• **Text shown**:
════════════════
1) Murray Marauders in Pearl and Black, mostly on a 3XL #4 or #6

2) Simple black rabbit fur leech, again on a 3XL hook, mostly in #6.

3) Holschlag Hackle Fly in Brown or Dark Olve on a Mustad 3366 Equiv. in #2 or #4. IMO, this is the best crayfish imitation out there.

4) Murray Hellgrammite on a 3XL or 4XL #4-6 hook.

5) All Brown Wooly Bugger on a 3XL #4-6.

The Clouser flies (minnow and crayfish, etc.) would be in the top 10, but that's about it. They're good flies, but more so for somebody else than for me. I'll take a pearl Marauder over any Clouser minnow any day.
 
I started using a hard foam red, black, white popper the 3rd week of May and the smallmouth are destroying it. Literally. Its on its last leg. It has teeth marks, the hackle is starting to unwind, one eye got scraped of. I used a yellow marabou muddler one day and then switched right back to the popper.

I honestly never thought topwater smallmouth could be so productive. I have been waiting to see baitfish fleeing. The bass chase them right up to the banks breaking the surface. Then i splat the popper down in the vicinity. SMACK. Sometimes I don't even move it. They hit it when it lands. By about 730am they're done and I go home.
════════════════
• **Information provided**:
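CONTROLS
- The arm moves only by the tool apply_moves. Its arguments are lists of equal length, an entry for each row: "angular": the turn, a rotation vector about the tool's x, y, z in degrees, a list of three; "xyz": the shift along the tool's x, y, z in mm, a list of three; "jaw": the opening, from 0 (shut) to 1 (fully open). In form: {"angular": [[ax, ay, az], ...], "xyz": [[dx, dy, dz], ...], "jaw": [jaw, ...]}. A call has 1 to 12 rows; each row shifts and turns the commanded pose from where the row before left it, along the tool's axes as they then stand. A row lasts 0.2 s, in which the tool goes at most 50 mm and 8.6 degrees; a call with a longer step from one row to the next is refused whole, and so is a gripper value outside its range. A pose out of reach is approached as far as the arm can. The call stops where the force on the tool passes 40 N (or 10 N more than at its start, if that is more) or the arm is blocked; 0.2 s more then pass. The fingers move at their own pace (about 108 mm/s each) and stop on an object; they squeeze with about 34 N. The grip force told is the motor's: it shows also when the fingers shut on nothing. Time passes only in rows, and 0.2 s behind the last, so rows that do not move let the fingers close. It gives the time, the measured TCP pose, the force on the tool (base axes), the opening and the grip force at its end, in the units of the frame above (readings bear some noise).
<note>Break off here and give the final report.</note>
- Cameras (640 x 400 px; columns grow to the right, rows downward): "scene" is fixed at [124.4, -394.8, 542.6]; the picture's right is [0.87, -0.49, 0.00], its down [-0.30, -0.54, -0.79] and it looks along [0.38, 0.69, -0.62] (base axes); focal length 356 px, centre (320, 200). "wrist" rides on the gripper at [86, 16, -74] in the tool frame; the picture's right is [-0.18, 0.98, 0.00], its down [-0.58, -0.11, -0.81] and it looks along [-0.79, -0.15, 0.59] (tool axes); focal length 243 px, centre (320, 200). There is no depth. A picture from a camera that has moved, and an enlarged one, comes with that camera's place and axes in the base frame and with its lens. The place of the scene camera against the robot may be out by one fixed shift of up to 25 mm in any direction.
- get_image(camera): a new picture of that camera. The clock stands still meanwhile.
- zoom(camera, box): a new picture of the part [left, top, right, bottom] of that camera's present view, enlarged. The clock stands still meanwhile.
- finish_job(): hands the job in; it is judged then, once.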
════════════════
• **Problems to solve**:
1. Set down the text shown as it stands from "I started using" to "and I go home.", and nothing more.
2. Please continue the text shown.

• **Set of answers**:
1.
I started using a hard foam red, black, white popper the 3rd week of May and the smallmouth are destroying it. Literally. Its on its last leg. It has teeth marks, the hackle is starting to unwind, one eye got scraped of. I used a yellow marabou muddler one day and then switched right back to the popper.

I honestly never thought topwater smallmouth could be so productive. I have been waiting to see baitfish fleeing. The bass chase them right up to the banks breaking the surface. Then i splat the popper down in the vicinity. SMACK. Sometimes I don't even move it. They hit it when it lands. By about 730am they're done and I go home.

2.
 
Dang, I forgot about the bunny leaches. I make those for steelhead, but they would also work great on the smallmouth on the Allegheny, ... if I ever make it back there.

I'd also pay attention to whatever RLP says. Although most of his smallmouth fishing was likelyin the stream that ends in Franklin, he does know his stuff.
 
turkey wrote:
I honestly never thought topwater smallmouth could be so productive. I have been waiting to see baitfish fleeing. The bass chase them right up to the banks breaking the surface. Then i splat the popper down in the vicinity. SMACK. Sometimes I don't even move it. They hit it when it lands. By about 730am they're done and I go home.

Don't be surprised. When SMBs want surface stuff, poppers can't be beat. Some folks will tell you that poppers don't catch big bass but that's nonsense. Over the course of a season, I certainly get more bass on nymphs and streamers but, during summer - esp under low light conditions - I usually start with a popper.
It's a blast.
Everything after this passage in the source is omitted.